A research team led by Nitin J. Sanket at Worcester Polytechnic Institute (WPI) has developed an innovative ultrasound sensor and artificial intelligence (AI) system. This system allows palm-sized aerial robots to navigate in challenging conditions such as fog and smoke, using limited power and computation, for critical search-and-rescue operations. This significant development, published in Science Robotics, highlights ultrasound as a powerful alternative to existing navigation technologies.

System Inspiration and Functionality

The WPI system draws its inspiration from nature's own master navigators: bats.

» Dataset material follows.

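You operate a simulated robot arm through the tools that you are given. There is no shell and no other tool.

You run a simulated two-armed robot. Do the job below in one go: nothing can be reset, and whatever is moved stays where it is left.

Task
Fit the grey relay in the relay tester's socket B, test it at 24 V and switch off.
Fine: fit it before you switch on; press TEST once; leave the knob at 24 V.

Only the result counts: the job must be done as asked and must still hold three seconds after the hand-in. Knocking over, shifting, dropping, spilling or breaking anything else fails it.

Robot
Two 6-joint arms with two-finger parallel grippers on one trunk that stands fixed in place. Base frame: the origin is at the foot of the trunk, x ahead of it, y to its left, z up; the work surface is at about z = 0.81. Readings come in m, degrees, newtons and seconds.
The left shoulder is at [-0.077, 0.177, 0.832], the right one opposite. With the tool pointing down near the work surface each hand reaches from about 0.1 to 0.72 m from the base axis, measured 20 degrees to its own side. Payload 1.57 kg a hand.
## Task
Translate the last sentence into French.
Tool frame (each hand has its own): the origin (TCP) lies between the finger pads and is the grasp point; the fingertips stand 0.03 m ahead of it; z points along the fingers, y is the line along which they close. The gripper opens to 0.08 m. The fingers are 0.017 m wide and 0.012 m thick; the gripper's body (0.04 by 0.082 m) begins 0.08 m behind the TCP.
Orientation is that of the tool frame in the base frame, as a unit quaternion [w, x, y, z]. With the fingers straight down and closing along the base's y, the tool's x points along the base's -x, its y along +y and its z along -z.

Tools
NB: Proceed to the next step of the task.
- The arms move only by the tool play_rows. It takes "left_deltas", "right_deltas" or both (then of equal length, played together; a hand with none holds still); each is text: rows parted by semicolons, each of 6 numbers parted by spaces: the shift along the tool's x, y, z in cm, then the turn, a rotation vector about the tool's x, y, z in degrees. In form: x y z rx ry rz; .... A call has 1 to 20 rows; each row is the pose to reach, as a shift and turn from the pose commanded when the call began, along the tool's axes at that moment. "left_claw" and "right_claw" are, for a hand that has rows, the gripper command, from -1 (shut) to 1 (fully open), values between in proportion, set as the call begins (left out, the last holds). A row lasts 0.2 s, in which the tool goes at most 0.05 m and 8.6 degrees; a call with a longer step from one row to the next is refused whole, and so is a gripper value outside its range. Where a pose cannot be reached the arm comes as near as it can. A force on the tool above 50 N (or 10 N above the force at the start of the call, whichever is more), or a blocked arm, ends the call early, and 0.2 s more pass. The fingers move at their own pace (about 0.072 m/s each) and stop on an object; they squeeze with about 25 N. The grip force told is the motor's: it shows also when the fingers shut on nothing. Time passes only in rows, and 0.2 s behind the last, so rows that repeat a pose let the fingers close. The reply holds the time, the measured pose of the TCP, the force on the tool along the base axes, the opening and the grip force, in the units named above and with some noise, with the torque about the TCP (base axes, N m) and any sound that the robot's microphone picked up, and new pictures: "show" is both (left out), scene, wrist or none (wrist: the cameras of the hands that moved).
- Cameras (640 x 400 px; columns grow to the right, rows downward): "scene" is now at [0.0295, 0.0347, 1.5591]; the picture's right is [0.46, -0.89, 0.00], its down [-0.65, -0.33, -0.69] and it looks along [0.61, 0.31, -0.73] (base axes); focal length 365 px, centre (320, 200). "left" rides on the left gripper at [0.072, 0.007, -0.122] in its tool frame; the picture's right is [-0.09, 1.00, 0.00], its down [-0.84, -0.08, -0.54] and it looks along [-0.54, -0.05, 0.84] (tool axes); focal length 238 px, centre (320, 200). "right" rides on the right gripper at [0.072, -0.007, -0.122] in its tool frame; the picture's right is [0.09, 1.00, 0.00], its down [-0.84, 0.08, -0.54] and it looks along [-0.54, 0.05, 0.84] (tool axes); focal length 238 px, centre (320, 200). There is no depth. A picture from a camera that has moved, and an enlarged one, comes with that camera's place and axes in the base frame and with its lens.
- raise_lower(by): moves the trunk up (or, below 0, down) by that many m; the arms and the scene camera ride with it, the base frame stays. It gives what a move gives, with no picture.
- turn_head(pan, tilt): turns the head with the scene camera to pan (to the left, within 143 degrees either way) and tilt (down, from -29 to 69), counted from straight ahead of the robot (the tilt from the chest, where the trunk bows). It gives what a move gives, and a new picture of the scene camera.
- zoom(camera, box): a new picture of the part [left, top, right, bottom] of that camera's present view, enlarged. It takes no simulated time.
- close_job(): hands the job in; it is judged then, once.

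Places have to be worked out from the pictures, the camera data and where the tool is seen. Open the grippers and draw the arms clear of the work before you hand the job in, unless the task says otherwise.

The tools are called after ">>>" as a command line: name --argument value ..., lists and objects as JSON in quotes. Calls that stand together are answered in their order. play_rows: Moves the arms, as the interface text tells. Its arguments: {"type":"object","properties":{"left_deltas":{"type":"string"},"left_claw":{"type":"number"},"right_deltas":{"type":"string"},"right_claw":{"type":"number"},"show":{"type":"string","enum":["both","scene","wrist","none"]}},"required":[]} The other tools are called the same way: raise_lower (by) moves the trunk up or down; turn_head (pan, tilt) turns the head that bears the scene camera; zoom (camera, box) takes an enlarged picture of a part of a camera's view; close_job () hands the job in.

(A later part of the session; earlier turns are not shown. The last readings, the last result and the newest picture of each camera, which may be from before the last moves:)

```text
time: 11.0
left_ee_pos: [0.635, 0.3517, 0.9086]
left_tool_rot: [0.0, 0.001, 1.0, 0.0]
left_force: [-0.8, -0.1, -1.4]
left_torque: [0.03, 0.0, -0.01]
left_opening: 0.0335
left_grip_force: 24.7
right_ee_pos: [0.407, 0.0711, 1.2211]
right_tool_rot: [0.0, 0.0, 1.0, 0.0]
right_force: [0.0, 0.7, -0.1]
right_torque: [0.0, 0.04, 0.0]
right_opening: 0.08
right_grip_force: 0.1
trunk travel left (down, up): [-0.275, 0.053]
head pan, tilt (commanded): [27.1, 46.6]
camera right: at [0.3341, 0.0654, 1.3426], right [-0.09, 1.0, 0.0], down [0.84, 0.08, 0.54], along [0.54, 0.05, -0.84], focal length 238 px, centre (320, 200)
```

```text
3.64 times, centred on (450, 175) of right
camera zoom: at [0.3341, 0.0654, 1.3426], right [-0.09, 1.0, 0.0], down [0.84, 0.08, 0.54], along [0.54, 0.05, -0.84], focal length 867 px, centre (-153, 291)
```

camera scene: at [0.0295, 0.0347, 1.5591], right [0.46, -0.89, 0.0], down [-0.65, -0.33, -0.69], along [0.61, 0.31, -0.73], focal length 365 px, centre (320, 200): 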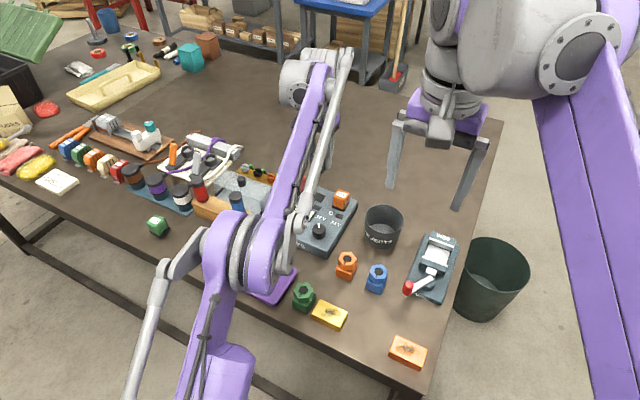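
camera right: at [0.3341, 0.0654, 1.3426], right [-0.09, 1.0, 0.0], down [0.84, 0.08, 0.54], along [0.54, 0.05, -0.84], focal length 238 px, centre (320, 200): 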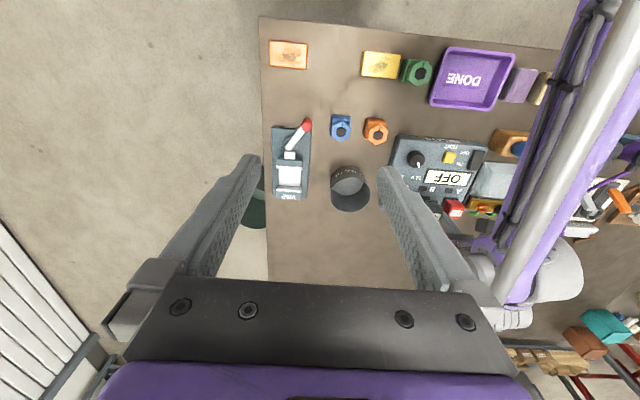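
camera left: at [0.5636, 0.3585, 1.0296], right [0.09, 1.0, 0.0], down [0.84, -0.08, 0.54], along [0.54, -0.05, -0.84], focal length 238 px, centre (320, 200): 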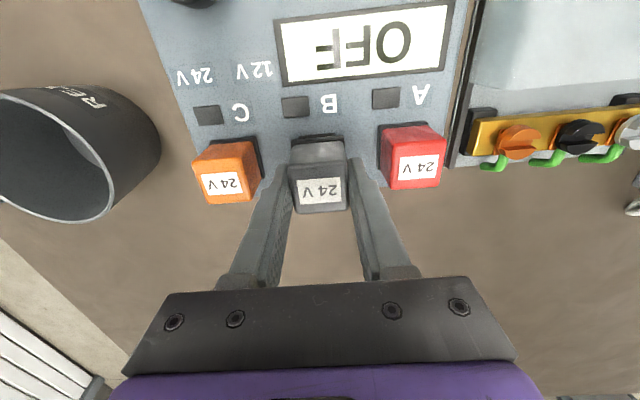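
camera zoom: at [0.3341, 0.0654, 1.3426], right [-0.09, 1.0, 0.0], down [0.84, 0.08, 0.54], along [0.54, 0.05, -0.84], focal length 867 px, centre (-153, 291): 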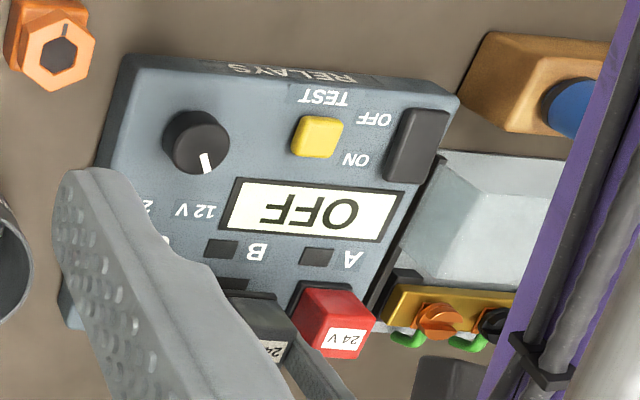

Inspired by bats, which navigate dark and damp environments using short chirps and analyzing weak echoes with minimal neural activity, the WPI team's ultrasound-based system uses two tiny sensors and requires little computational power.

This enables small aerial robots to perceive their surroundings and operate independently in hazardous areas.

Autonomous aerial robots typically rely on lidar (light detection and ranging) and radar for navigation. However, these conventional systems are often heavy, power-intensive, and costly. Furthermore, they can be significantly affected by darkness, poor weather, and even propeller noise, which interferes with light-based perception and data analysis.

Drone Customization and Testing

The research team meticulously customized an X-shaped aerial quadrotor drone, approximately 6 inches wide and weighing about 1 pound. This specialized drone was equipped with ultrasound sensors and an acoustic shield, specifically designed to mitigate propeller noise interference.

An advanced AI technique known as deep learning was employed to train the robot's computer. This training focused on analyzing weak ultrasound echo patterns, precisely mimicking how a bat's brain processes sound to understand its environment.

Tests were rigorously conducted in varied environments, including outdoors in a wooded area and indoors with obstacles like transparent plastic or metal poles. Indoor tests also encompassed challenging scenarios featuring darkness, fog, and snow. During these evaluations, the drone operated autonomously for approximately five minutes per flight.

Results and Future Outlook

The robot demonstrated impressive capability, achieving a success rate of 72% to 100% in navigating challenging courses across a total of 180 tests. It did, however, demonstrate less success in avoiding thin objects, such as metal poles and slender tree branches, a limitation attributed to weak signal reflection from these narrow surfaces.

Future work by the team aims to develop even smaller and lighter devices. This advancement could significantly extend flight times for aerial robots utilizing the low-power ultrasound system. Improved flight speeds are also a key goal. Longer flight durations and enhanced agility could substantially boost the effectiveness of these aerial robots in real-world search-and-rescue missions, potentially saving more lives.